▼▼▼
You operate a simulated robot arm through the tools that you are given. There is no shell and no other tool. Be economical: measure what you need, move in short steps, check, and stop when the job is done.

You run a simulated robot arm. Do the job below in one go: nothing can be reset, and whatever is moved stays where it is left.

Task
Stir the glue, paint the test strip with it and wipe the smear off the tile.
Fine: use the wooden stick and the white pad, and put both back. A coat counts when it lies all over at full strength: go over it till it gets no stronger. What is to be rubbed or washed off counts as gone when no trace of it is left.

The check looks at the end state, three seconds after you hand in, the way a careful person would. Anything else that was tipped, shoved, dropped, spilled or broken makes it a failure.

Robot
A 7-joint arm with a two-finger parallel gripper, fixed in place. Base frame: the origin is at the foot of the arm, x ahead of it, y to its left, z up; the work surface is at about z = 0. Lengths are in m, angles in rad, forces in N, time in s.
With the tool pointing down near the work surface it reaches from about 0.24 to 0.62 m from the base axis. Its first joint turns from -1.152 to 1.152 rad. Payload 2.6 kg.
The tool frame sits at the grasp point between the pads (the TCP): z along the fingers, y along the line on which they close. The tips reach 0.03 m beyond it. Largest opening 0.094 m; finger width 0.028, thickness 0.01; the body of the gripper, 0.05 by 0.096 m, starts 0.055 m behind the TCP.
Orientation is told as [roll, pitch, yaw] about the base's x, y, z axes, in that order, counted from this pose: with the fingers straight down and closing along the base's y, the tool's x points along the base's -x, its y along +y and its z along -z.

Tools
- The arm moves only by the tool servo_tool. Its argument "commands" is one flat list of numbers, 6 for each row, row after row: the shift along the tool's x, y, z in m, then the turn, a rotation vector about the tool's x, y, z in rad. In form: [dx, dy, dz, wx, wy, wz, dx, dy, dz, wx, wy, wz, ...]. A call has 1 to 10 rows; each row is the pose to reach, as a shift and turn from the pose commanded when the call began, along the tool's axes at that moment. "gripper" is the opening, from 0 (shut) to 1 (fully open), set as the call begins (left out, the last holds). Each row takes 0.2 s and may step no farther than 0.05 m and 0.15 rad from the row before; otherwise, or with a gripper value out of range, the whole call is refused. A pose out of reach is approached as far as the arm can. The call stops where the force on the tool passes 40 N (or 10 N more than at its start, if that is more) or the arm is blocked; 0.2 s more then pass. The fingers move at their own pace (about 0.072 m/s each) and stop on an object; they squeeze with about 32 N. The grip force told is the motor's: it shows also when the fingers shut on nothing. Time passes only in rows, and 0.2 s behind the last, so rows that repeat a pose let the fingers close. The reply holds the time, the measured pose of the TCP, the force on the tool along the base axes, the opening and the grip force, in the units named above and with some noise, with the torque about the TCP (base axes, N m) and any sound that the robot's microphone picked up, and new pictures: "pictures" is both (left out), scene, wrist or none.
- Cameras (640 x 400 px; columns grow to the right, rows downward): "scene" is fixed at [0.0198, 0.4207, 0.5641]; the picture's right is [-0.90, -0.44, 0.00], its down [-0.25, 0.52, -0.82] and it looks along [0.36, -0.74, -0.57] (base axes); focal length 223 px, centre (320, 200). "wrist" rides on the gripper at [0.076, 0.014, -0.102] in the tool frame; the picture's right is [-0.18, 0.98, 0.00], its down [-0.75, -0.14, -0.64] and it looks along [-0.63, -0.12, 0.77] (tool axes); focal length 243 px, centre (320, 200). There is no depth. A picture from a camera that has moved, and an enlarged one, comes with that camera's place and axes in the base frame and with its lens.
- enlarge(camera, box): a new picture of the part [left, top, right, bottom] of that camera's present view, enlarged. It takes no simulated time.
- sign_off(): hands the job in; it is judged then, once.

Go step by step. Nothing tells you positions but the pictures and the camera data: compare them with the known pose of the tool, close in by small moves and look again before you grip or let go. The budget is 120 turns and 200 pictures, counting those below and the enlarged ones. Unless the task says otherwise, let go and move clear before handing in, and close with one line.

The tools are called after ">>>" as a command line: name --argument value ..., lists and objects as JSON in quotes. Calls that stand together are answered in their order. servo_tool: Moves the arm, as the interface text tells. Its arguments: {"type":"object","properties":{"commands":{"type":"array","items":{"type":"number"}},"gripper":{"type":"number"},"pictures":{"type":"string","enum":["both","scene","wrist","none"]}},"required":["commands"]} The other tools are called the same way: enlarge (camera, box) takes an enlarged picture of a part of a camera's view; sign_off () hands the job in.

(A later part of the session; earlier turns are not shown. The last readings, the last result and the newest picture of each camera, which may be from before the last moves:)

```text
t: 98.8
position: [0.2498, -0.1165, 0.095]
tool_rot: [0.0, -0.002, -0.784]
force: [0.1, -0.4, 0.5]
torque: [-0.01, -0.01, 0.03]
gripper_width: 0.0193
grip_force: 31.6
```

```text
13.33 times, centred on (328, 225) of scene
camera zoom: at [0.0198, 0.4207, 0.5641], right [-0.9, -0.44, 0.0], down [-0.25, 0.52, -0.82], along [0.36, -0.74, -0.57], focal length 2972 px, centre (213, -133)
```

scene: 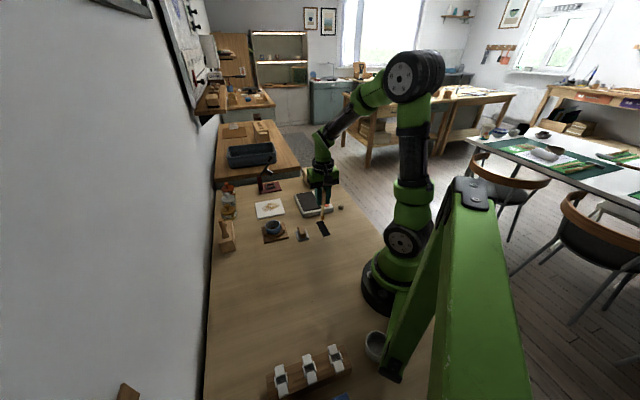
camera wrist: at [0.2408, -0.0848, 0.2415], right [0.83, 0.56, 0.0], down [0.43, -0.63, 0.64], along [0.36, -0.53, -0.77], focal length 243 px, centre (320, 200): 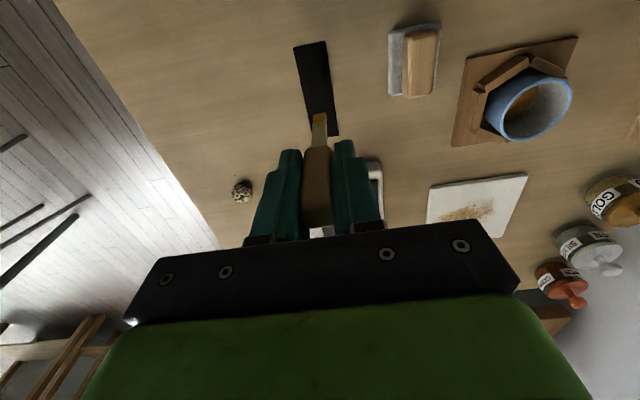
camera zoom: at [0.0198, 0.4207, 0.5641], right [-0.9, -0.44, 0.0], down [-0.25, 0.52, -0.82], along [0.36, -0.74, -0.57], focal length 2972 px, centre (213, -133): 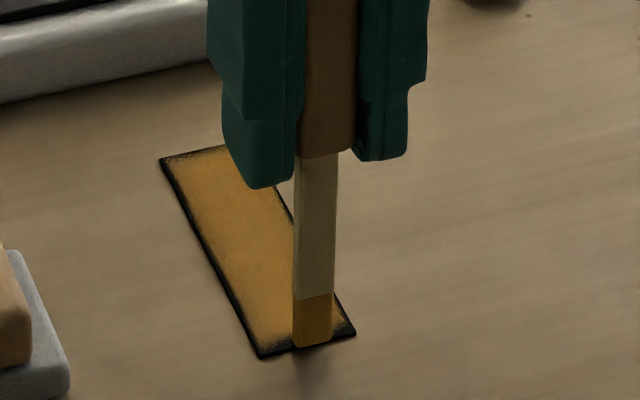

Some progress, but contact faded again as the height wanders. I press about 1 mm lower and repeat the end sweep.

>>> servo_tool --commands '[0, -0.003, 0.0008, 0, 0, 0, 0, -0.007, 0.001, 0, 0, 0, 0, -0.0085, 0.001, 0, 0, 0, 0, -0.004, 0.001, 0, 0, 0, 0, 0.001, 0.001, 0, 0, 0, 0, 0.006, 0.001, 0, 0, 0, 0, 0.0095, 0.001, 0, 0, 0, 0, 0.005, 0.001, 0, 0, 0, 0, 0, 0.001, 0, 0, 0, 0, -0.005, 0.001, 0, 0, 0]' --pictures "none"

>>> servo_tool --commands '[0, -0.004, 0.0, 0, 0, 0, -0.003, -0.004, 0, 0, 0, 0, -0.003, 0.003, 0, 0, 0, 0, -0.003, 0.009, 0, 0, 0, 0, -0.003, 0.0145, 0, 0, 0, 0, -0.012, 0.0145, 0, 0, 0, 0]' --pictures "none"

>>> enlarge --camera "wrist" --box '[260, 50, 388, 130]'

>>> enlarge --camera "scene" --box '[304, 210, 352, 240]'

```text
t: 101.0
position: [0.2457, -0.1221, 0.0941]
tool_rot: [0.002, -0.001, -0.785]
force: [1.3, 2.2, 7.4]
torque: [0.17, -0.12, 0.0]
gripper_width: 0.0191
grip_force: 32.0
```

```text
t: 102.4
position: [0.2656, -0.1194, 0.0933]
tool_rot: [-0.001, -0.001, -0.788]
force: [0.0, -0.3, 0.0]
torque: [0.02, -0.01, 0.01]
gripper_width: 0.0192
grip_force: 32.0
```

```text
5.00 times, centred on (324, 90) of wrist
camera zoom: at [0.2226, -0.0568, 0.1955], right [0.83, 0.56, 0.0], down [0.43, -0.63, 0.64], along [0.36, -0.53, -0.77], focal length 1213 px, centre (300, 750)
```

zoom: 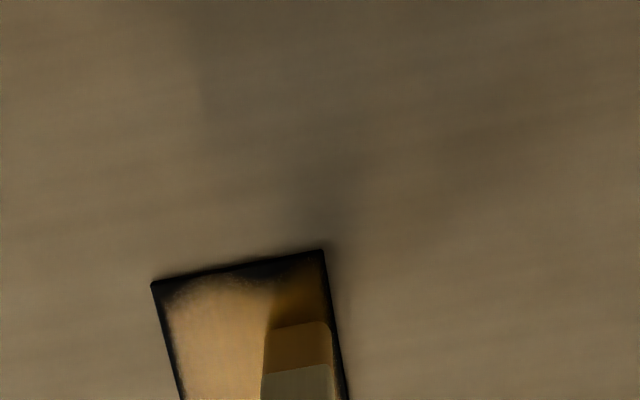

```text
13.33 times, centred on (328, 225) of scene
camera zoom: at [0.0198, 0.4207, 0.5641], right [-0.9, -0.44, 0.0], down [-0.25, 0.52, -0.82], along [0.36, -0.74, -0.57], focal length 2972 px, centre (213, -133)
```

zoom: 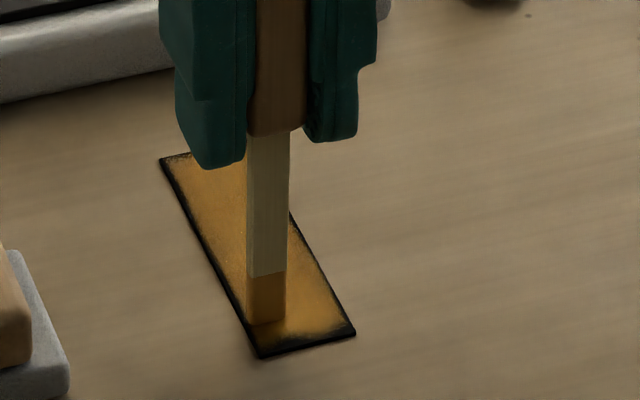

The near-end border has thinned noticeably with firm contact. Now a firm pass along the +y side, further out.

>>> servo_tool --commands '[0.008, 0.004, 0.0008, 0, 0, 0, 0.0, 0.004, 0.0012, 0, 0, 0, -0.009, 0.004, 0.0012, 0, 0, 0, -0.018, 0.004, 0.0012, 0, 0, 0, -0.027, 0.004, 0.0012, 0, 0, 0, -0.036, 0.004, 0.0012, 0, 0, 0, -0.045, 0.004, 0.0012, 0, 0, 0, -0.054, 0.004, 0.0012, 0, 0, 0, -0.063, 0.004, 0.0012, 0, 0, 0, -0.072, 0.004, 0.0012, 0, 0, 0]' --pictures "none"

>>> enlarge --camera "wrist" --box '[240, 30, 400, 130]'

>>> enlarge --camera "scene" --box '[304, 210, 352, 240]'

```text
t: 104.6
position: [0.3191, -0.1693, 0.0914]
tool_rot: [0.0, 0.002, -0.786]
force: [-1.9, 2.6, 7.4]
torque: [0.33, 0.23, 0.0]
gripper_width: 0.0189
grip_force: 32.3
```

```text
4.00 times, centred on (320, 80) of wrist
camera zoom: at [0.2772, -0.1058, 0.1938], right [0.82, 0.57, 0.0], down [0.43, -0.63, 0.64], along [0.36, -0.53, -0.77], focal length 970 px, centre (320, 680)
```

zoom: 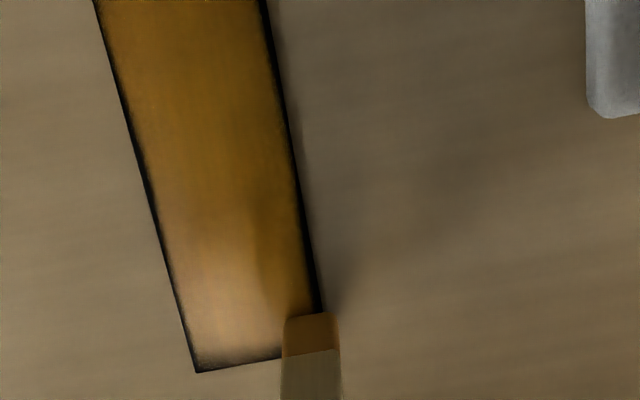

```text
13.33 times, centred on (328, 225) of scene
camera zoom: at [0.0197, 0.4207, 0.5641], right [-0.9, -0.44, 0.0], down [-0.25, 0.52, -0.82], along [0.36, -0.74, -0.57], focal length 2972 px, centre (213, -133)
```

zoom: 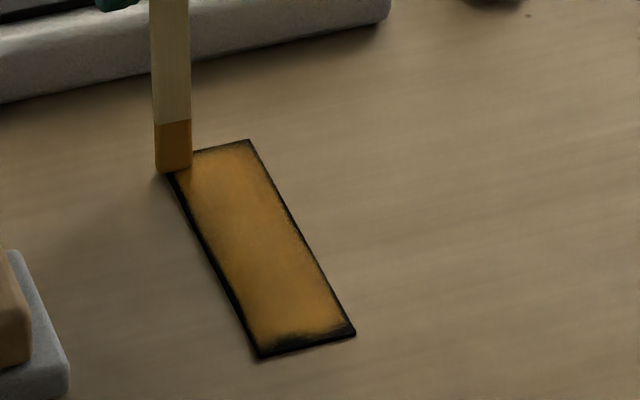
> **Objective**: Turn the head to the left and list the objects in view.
▲▲▲
Go through the listing above line by line and say how many lines hold the word "surface". Reply with that number only.

2